In 1976, the state of Michigan approved the “bottle bill,” attaching a 10-cent deposit to returned bottles and cans. The act was introduced to prevent littering and encourage recycling, but in recent years rates of bottle returns have gone down.
“We kind of dump this job on the retail market. And over time, a lot of people aren’t taking them back, they’re just dumping them in their single-stream recycling bin … or they just throw them in the trash.” —Chad Livengood, Crain’s Detroit Business
Many are now wondering whether it’s worth it to reform the law, or just repeal it entirely.

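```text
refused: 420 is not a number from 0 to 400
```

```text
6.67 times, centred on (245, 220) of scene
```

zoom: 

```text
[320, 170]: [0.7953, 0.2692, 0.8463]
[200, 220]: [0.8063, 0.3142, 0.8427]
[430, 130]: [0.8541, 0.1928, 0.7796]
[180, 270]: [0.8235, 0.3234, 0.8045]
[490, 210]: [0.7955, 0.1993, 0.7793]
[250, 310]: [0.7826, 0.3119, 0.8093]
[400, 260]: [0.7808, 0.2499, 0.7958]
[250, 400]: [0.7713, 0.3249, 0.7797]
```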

Listen: The problem with bottle returns in Michigan.
Chad Livengood is senior editor of Crain’s Detroit Business. He recently wrote a piece titled “Michigan’s bottle bill is a mess. Time for reform or repeal.” He says that the bottle bill as it is now gives Michiganders a false sense of accomplishment.
“Over time, we are recycling less and less of recyclable materials in Michigan,” says Livengood. “For the last 11 years we’ve been at a steady decline.” Livengood says the pandemic has further exposed the problems within the bottle return system. “Before COVID it was about 89% (bottles returned) … That number has greatly dropped into the 75% now.”
Livengood says the problem with bottle returns is that the service is only available at grocery stores. “Grocery stores hate this work. It’s very laborious, it takes up a lot of space in their storage area, and they have to deal with all the possible problems with it. So they really want out of this business.”
He says without changes to the bottle bill, bottle returns and recycling will continue to decline. ”We kind of dump this job on the retail market. And over time, a lot of people aren’t taking them back, they’re just dumping them in their single-stream recycling bin … or they just throw them in the trash.”